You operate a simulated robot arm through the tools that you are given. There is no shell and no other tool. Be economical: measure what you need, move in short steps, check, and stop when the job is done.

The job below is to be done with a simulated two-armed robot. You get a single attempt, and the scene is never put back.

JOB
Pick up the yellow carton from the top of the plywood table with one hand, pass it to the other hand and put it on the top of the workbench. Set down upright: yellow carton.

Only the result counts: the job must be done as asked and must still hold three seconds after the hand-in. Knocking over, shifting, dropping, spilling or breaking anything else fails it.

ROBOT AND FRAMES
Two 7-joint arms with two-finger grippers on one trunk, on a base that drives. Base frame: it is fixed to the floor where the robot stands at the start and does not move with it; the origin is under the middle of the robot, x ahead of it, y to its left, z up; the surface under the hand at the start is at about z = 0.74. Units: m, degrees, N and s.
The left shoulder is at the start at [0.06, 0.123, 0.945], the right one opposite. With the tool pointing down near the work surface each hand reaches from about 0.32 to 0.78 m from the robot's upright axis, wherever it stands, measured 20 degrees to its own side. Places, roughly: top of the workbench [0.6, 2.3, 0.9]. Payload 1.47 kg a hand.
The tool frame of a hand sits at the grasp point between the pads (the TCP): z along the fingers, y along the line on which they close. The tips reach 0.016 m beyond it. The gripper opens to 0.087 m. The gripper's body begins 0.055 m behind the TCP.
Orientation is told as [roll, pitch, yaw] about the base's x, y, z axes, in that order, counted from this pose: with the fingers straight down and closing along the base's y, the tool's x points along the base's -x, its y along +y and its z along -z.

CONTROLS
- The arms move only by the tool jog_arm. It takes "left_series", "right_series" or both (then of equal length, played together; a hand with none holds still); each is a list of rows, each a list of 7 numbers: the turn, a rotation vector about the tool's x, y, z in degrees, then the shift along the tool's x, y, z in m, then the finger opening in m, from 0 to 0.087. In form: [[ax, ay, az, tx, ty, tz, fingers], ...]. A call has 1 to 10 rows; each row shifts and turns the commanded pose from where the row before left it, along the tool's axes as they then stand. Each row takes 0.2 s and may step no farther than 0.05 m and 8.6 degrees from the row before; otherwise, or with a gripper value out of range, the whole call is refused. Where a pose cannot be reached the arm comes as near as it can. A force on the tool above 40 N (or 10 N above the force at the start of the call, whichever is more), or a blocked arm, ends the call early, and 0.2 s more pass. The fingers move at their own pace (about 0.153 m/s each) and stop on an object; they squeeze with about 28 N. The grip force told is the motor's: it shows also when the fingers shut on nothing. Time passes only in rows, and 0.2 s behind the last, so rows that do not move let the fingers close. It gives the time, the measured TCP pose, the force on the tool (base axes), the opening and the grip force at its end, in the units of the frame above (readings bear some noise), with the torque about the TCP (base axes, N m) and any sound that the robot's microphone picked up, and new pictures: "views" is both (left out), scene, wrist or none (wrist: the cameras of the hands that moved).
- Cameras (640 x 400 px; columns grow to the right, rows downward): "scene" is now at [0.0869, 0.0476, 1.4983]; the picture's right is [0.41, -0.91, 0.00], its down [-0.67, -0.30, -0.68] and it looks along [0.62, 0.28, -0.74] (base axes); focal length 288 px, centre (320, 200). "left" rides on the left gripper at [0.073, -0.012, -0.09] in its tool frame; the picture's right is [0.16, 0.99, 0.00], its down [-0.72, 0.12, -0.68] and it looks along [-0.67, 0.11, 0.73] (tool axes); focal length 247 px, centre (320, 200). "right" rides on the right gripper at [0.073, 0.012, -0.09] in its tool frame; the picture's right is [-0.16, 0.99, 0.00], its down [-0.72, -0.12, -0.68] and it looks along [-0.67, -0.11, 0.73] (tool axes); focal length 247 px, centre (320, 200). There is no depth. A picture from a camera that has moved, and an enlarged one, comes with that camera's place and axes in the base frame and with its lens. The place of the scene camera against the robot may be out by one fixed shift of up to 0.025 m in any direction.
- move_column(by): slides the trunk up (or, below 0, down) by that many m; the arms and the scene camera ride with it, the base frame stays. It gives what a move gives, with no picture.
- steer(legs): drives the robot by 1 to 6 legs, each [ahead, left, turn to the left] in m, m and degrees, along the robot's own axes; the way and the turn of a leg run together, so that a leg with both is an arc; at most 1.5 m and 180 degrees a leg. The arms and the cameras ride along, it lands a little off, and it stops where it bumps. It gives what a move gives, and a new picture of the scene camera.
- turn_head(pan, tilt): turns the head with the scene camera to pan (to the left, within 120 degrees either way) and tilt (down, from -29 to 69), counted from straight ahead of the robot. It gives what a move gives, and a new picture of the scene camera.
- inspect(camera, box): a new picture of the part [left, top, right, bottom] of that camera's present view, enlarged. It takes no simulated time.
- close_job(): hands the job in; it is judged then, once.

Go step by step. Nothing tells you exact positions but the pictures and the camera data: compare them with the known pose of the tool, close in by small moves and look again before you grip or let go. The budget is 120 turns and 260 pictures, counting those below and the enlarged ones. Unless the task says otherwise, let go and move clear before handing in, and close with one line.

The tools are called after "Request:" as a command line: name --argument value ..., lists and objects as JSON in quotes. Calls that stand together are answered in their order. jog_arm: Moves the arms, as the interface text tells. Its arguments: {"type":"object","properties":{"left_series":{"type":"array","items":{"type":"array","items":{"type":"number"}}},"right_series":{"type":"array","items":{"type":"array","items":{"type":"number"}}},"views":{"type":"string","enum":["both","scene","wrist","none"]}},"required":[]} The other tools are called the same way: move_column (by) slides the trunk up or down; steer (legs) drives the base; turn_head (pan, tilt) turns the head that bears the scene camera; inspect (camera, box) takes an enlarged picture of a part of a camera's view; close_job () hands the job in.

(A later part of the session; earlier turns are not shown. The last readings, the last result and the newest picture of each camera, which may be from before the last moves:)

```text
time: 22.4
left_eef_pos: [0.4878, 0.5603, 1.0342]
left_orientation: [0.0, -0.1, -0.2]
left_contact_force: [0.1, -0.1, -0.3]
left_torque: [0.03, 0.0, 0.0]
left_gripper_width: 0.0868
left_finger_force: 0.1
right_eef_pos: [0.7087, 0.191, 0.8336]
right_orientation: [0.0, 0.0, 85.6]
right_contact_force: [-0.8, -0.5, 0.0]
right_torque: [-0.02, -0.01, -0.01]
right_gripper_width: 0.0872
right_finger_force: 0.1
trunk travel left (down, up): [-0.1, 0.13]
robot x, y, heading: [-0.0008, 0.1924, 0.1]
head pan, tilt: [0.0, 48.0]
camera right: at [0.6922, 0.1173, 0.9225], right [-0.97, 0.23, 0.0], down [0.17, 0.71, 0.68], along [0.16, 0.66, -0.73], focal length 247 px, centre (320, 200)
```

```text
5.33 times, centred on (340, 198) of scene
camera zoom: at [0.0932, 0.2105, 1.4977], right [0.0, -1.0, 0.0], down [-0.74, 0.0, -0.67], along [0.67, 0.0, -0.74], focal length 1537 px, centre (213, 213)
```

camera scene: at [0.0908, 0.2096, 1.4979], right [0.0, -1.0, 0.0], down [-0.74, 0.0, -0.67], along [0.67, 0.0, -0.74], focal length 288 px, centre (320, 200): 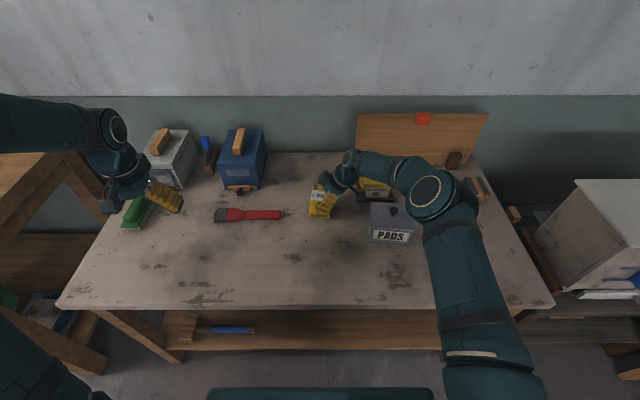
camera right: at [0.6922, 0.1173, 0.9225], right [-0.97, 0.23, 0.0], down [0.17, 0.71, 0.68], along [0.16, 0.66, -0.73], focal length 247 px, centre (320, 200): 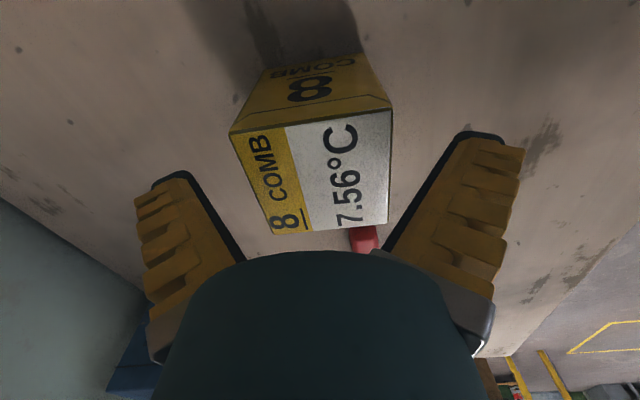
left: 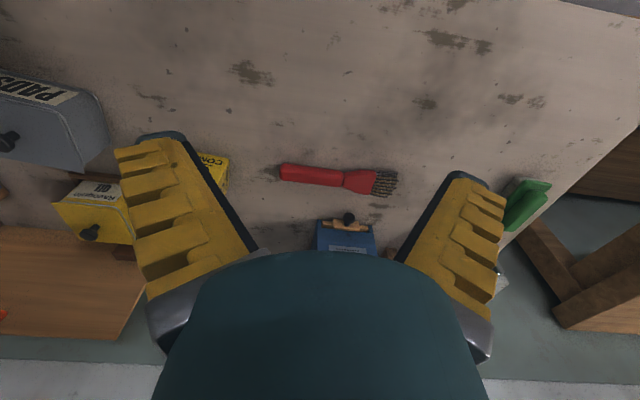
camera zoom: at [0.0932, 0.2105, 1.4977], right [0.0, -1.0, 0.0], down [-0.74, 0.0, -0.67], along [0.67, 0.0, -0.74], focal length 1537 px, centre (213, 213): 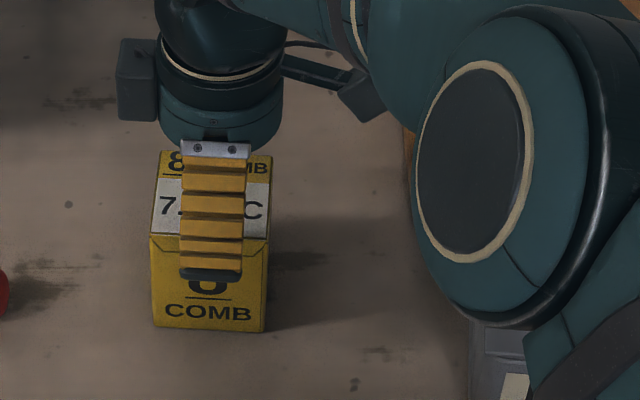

• _Text block_:
Landtagswahl:Micky Wenngatz ersetzt Andreas Lotte

Lesezeit: 2 min

Wie die SPD ihren Landtagsabgeordneten absägt

Von Heiner Effern

Der Blick von außen ließ auf eine Karriere schließen, die erst noch Fahrt aufnehmen könnte: 44 Jahre alt, erste Amtszeit im Maximilaneum, mit Wohnen und Mieten ein zentrales Münchner Thema als Fachgebiet. Doch die Landtagszeit von Andreas Lotte (SPD) wird im Herbst 2018 schon wieder enden. Denn von innen heraus, also von der zuständigen Basis aus, gibt es eine andere Sichtweise: Die Delegierten im Stimmkreis Hadern wählten lieber die bekannte SPD-Frau Micky Wenngatz, 57, zu ihrer Kandidatin für den Landtag. Mit 19 zu 15 Stimmen fiel das Ergebnis zwar knapp, aber nicht einmal hauchdünn zu ihren Gunsten aus.

Bei Lotte sitzen Schock und Enttäuschung offensichtlich tief, er wollte sich am Donnerstag dazu nicht äußern. Die siegreiche Kandidatin, die sich seit 30 Jahren ehrenamtlich engagiert, will noch mal in ein neues politisches Abenteuer aufbrechen. "Irgendwann ergeben sich durch den Job Grenzen, ich will nun hauptamtlich viel Zeit und Kraft investieren", sagte Wenngatz, der es nach ihrer Eigenbeschreibung ohnehin nicht an Energie fehlt. "Ich bin ein echtes Politiktier." Dass sie das nun auch im Landtag beweisen kann, kommt für Menschen, denen sich das Seelenleben der SPD nicht auf den ersten Blick erschließt, überraschend. Doch Wenngatz hatte schon 2013 versucht, das Mandat in Hadern zu ergattern.

Mit 19 gegen 15 Stimmen wählten die Delegierten Micky Wenngatz zu ihrer Kandidatin. (Foto: SPD)

• _Goals_:
1. Write out the text block from "Bei Lotte sitzen" to "Kandidatin. (Foto: SPD)", both included.
2. Please continue the text block.

• _The answers_:
1.
Bei Lotte sitzen Schock und Enttäuschung offensichtlich tief, er wollte sich am Donnerstag dazu nicht äußern. Die siegreiche Kandidatin, die sich seit 30 Jahren ehrenamtlich engagiert, will noch mal in ein neues politisches Abenteuer aufbrechen. "Irgendwann ergeben sich durch den Job Grenzen, ich will nun hauptamtlich viel Zeit und Kraft investieren", sagte Wenngatz, der es nach ihrer Eigenbeschreibung ohnehin nicht an Energie fehlt. "Ich bin ein echtes Politiktier." Dass sie das nun auch im Landtag beweisen kann, kommt für Menschen, denen sich das Seelenleben der SPD nicht auf den ersten Blick erschließt, überraschend. Doch Wenngatz hatte schon 2013 versucht, das Mandat in Hadern zu ergattern.

Mit 19 gegen 15 Stimmen wählten die Delegierten Micky Wenngatz zu ihrer Kandidatin. (Foto: SPD)

2.
Damals scheiterte sie knapp an Lotte. In den vergangenen Jahren baute sie ihre Position in der SPD nochmals aus: Als persönliche Referentin von Bürgermeisterin Christine Strobl war sie eigentlich schon hauptamtlich in der Politik und damit indirekt auch in der SPD aktiv. Eine weitere Vernetzung in der Partei brachte der Landesvorsitz der Arbeitsgemeinschaft sozialdemokratischer Frauen. Dazu erwarb sich Wenngatz in ihrem Heimatviertel, aber auch in ganz München, einen Ruf als Kämpferin gegen den Rechtsextremismus. Seit 2010 leitet sie als Gründungsmitglied den Verein "München ist bunt." Aus ihrem Engagement zieht sie auch die Themen, mit denen sie im Wahlkampf und dann möglichst auch im Landtag punkten will: Gleichstellung der Frau, Gerechtigkeit im Sozialen und der Bildung sowie der Einsatz für ein weltoffenes Bayern. "Der Wahlkampf beginnt mit dem heutigen Tag", sagte sie. Und freut sich schon auf ein Duell mit Kultusstaatssekretär Georg Eisenreich (CSU). "Den scheue und fürchte ich nicht. Ich will das Direktmandat gewinnen und werde ihn mit den Fehlern der CSU in der Bildungspolitik konfrontieren."

Lotte musste sich einer Parteikollegin geschlagen geben, die in der SPD und darüber hinaus einen Namen hat. Zugute könnte ihr auch gekommen sein, dass sich die Grenzen der Stimmkreise verschoben haben und sich die Delegierten aus den Ortsvereinen anders zusammensetzen. Diese entscheiden in geheimer Wahl über die Kandidatur. Dazu wurde Lotte unter der Hand vorgeworfen, nach einem starken Start trotz seines wichtigen Hauptthemas zunehmend unsichtbar geworden zu sein. Eine wichtige Frage ist besonders bei der SPD zudem, ob ein Abgeordneter sich bei lokalen Parteitreffen ständig zeigt.

Andreas Lotte muss nach seiner ersten Amtszeit bereits wieder weichen. (Foto: Marion Hogl)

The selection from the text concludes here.